FIG. 14 is a view schematically illustrating a state in which an electronic device is folded at various angles, according to various embodiments of the disclosure. FIG. 15 is a perspective view illustrating a screen displayed on a display when an application is executed on an electronic device 101 according to an embodiment of the disclosure.

Referring to FIG. 14, the case 600 may be automatically folded or unfolded to form various angles between the first cover 610 and the second cover 620 forms various angles and, if a designated application is executed, maintain a designated angle corresponding thereto for a predetermined time. Maintaining it for a predetermined time is to maintain a mode for performing a function of a specific application and may be referred to as a first mode M1, a second mode M2, a third mode M3, or a fourth mode M4 depending on various angles as illustrated in FIG. 14. Here, the first mode M1 may refer to a state in which the angle formed by the foldable electronic device is 30 degrees, and the second mode M2 refers to a state in which the angle formed by the foldable electronic device is 90 degrees. The third mode M3 may refer to a state in which the angle formed by the foldable electronic device is 120 degrees. Further, the fourth mode M3 may refer to a state in which the angle formed by the foldable electronic device is 180 degrees.
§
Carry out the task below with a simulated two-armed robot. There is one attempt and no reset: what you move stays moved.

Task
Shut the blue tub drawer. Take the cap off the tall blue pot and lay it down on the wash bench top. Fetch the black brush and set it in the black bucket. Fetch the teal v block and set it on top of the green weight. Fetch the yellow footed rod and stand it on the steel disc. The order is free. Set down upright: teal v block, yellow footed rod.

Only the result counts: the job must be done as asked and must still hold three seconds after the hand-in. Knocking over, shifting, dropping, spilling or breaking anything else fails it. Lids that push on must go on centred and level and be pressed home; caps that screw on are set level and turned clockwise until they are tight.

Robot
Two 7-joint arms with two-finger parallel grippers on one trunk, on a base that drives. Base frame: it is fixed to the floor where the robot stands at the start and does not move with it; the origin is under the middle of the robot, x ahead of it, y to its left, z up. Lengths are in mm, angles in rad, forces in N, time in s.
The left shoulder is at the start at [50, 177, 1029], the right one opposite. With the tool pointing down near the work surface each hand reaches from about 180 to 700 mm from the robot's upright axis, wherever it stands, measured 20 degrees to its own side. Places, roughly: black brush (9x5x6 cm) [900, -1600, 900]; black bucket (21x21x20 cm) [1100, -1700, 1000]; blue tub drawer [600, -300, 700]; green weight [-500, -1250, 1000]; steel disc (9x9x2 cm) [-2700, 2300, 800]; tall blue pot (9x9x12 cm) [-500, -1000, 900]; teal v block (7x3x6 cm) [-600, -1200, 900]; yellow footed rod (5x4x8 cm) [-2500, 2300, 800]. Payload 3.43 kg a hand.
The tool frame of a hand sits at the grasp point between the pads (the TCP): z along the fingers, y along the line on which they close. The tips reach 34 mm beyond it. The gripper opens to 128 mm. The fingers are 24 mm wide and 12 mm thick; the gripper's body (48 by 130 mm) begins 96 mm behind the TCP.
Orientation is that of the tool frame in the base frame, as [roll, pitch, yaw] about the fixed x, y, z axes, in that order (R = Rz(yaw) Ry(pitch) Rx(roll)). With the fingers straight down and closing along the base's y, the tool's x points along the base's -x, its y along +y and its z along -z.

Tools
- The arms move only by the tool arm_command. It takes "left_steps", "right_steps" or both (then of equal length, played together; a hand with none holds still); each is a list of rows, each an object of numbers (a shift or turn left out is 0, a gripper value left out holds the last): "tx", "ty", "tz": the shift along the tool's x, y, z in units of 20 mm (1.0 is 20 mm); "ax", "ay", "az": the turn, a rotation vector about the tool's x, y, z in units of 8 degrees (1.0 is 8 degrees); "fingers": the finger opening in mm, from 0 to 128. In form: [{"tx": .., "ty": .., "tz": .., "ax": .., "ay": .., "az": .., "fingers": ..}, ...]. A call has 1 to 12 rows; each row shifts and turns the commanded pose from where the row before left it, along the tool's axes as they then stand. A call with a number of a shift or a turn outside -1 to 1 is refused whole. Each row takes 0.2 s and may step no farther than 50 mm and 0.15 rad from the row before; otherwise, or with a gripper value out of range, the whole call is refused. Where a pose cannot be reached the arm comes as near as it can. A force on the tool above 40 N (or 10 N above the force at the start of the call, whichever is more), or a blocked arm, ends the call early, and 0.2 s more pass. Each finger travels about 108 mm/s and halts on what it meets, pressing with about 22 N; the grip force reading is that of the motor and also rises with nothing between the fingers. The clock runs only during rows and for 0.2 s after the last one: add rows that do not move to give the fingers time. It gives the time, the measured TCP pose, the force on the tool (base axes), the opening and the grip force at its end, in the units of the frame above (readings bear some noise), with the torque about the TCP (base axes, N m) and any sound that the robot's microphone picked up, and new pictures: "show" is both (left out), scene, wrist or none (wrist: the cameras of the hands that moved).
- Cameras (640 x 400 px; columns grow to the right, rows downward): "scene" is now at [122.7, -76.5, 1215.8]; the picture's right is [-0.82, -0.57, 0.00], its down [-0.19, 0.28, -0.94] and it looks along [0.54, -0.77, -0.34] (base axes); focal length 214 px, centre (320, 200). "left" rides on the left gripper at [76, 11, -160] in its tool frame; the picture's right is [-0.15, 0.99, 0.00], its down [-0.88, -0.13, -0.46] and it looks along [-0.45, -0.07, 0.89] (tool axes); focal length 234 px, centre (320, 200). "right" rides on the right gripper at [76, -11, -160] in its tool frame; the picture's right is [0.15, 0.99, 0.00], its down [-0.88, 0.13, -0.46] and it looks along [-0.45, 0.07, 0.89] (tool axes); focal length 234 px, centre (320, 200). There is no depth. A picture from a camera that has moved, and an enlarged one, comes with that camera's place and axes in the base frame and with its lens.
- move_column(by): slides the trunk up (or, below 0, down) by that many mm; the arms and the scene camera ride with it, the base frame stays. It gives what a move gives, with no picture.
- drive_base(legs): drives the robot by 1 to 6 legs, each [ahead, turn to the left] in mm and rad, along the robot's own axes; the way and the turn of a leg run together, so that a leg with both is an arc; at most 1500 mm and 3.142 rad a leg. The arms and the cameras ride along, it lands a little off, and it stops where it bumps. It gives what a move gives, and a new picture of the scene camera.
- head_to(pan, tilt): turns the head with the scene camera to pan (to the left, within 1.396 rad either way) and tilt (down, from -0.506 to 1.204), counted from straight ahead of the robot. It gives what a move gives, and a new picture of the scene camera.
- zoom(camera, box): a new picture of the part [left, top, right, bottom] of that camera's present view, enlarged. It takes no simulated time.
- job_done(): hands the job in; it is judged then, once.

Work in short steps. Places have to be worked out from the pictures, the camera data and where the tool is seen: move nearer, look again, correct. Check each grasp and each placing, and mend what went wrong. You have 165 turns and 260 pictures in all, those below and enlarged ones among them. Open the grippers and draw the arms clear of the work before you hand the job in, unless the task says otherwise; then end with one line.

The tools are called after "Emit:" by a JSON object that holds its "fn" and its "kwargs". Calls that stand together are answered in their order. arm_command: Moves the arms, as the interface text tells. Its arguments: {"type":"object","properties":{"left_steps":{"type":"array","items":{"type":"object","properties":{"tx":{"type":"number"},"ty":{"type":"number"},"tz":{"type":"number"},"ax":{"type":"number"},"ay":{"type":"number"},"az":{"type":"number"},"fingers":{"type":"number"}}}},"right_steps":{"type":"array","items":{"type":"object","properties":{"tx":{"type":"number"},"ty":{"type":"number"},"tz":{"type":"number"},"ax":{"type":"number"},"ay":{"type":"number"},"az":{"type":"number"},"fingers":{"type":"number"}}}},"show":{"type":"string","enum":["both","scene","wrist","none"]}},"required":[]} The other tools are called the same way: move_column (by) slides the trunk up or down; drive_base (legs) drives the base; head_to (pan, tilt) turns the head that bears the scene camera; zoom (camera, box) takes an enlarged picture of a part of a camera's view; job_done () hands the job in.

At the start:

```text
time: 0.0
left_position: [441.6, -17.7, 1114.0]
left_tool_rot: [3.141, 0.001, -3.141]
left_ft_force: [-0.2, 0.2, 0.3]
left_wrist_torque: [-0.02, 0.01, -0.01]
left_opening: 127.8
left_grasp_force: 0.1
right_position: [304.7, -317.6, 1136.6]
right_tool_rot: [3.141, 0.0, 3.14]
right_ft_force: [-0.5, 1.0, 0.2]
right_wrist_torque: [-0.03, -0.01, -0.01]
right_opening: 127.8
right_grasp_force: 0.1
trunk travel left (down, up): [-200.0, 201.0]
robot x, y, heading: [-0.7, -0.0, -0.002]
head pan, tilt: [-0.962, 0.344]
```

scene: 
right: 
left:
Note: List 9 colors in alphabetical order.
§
According to the embodiment illustrated in FIG. 15, when the user executes a document functional application included in the foldable electronic device 101, the case 600 may adjust the angle formed by the foldable electronic device 101 to a designated angle (e.g., 120 degrees) (or the third mode M3) and allow the angle to be maintained for a predetermined time or longer. As a functional application is executed, the foldable electronic device 101 may display a document create screen on the display in the first area 201 and a keypad on the display in the second area 202.
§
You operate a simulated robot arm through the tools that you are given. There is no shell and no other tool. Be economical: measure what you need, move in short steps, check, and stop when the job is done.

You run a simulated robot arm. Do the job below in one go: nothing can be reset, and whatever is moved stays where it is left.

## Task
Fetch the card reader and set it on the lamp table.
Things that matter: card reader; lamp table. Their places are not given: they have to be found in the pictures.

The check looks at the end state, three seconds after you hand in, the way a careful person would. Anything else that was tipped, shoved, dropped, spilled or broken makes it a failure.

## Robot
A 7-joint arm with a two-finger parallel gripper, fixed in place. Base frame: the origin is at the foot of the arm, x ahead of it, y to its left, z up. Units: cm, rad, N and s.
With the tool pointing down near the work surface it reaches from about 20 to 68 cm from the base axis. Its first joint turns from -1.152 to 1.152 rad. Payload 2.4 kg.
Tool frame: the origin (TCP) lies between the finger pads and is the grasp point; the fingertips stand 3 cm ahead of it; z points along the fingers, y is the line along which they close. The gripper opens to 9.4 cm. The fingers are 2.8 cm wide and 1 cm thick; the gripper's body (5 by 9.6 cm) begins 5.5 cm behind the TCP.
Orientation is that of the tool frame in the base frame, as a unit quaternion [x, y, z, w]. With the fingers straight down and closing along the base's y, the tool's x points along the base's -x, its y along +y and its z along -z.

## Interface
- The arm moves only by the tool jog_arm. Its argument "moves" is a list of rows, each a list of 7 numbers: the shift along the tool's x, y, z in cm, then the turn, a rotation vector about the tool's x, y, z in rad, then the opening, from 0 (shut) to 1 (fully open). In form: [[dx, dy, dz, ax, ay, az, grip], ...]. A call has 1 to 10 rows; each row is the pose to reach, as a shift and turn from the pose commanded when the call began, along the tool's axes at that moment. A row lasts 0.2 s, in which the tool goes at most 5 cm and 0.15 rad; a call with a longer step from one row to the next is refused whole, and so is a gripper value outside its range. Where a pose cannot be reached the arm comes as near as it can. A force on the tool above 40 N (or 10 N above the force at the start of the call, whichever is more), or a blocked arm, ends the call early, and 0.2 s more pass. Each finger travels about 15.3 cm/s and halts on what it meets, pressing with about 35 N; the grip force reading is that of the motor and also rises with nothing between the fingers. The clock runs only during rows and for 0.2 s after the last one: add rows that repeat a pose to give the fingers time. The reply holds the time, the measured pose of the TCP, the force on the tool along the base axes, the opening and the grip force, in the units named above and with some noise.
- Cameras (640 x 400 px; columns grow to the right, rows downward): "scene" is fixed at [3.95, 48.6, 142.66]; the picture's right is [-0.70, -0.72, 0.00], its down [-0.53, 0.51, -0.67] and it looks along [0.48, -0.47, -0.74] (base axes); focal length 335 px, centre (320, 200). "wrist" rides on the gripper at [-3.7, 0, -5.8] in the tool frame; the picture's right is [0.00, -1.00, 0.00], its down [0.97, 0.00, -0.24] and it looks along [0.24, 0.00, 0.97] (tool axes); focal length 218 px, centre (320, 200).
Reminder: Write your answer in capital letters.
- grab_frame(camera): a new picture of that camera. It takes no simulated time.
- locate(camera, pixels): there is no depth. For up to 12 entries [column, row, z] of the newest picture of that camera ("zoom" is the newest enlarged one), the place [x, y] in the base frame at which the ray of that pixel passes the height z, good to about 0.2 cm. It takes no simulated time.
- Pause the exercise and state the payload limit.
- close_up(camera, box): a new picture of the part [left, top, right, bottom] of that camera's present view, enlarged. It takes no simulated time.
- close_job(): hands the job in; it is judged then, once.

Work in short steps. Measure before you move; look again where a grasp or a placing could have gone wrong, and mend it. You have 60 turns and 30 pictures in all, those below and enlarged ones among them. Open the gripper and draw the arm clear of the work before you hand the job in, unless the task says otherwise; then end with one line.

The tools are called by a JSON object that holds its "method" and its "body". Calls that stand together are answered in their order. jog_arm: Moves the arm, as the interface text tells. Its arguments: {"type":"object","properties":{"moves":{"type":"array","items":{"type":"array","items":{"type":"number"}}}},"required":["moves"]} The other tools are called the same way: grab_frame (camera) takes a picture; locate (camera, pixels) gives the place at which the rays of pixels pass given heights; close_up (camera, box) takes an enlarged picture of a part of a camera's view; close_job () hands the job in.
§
FIG. 16 is a flowchart illustrating a method for operating a case for a foldable electronic device according to an embodiment of the disclosure. FIG. 17 is a flowchart illustrating a method for operating a case for a foldable electronic device according to another embodiment of the disclosure. FIG. 18 is a flowchart illustrating a method for operating a case for a foldable electronic device according to still another embodiment of the disclosure.

Referring to FIG. 16, according to various embodiments of the disclosure, a method for operating a case for a foldable electronic device may include an operation S1610 of detecting an angle of the foldable electronic device, an operation S1620 of transferring an angle packet through short-range communication, an operation S1630 of receiving by the processor, an operation S1640 of adjusting an angle by the case, and an operation S1650 of changing the angle by the foldable electronic device.

In relation to the operation S1610 of detecting the angle of the foldable electronic device, the detection of the angle of the foldable electronic device may be performed through a sensor module (e.g., the sensor module 176 of FIG. 1) provided in the foldable electronic device or a sensor (e.g., the sensor 600b of FIG. 7) provided in the case.

In relation to the operation S1620 of transferring the angle packet through short-range communication, the short-range communication may mean short-range communication between the foldable electronic device and the case. The case may receive information (e.g., first information) for generating an angle corresponding to a functional application executed on the foldable electronic device, and the foldable electronic device may receive information (e.g., second information) detected through a sensor provided in the case.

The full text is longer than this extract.